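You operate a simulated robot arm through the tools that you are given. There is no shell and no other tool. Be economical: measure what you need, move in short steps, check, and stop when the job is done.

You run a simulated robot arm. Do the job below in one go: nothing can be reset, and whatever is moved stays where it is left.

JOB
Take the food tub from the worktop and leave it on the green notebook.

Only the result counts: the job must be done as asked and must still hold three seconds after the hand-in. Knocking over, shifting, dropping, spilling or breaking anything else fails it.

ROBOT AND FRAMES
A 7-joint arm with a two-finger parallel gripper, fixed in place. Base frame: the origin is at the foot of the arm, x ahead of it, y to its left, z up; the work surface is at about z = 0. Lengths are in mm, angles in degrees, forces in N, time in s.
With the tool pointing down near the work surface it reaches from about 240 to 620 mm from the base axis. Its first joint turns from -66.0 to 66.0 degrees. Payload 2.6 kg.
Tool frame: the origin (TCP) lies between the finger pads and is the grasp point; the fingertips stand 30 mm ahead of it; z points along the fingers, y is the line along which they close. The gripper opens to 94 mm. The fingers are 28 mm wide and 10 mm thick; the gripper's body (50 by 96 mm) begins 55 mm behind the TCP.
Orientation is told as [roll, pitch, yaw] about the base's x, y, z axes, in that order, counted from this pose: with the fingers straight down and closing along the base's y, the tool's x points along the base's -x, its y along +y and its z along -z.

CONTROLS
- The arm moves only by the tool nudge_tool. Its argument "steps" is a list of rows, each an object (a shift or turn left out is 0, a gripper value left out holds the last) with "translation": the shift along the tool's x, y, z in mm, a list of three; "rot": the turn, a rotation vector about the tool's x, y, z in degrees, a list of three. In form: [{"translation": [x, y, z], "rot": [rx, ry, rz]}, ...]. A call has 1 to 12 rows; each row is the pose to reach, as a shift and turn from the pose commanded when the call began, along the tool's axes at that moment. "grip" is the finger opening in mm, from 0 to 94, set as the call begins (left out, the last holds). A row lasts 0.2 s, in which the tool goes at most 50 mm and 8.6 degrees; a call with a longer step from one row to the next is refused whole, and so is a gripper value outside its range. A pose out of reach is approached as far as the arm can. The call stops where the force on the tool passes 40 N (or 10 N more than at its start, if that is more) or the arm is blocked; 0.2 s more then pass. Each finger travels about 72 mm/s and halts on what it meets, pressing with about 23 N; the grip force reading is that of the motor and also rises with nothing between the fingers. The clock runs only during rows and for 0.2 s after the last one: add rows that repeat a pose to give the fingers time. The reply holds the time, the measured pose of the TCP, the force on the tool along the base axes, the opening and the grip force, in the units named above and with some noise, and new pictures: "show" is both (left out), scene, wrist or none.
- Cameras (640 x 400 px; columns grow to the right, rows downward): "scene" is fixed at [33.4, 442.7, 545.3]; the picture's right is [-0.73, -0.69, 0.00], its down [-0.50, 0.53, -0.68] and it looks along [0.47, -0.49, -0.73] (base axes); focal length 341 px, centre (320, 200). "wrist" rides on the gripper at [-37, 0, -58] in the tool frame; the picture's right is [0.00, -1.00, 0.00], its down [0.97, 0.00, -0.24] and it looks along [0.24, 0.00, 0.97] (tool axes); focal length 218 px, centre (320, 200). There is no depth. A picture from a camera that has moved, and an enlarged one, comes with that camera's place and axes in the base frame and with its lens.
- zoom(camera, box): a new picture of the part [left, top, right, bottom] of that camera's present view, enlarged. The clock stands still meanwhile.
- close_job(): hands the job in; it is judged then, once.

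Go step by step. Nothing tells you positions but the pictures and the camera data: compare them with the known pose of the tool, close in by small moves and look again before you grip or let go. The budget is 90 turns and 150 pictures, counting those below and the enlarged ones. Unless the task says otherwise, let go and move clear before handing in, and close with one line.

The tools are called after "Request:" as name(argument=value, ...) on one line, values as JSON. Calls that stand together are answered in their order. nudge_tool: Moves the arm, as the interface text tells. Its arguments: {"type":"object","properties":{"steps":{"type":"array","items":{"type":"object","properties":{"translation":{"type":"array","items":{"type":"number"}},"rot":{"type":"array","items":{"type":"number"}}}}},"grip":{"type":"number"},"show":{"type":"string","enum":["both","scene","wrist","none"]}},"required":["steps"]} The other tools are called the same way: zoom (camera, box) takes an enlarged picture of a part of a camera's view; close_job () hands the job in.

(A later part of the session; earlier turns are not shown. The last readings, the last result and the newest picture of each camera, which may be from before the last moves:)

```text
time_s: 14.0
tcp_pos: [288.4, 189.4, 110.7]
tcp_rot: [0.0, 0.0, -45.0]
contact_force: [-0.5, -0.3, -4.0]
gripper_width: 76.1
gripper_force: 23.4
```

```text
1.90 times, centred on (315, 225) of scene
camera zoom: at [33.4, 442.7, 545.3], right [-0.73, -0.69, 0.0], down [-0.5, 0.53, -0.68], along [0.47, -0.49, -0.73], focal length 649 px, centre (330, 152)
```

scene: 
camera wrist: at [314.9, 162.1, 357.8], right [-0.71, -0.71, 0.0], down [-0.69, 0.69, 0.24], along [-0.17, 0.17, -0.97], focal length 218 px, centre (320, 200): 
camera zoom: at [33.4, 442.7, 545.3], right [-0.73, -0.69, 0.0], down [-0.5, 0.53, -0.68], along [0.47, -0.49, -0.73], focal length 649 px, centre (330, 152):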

▬▬▬▬▬▬

Starting with the line with "With the tool" and ending with the line with "Orientation is told", extract every line exactly and nothing outside that span.

◆ **RESULT**:
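With the tool pointing down near the work surface it reaches from about 240 to 620 mm from the base axis. Its first joint turns from -66.0 to 66.0 degrees. Payload 2.6 kg.
Tool frame: the origin (TCP) lies between the finger pads and is the grasp point; the fingertips stand 30 mm ahead of it; z points along the fingers, y is the line along which they close. The gripper opens to 94 mm. The fingers are 28 mm wide and 10 mm thick; the gripper's body (50 by 96 mm) begins 55 mm behind the TCP.
Orientation is told as [roll, pitch, yaw] about the base's x, y, z axes, in that order, counted from this pose: with the fingers straight down and closing along the base's y, the tool's x points along the base's -x, its y along +y and its z along -z.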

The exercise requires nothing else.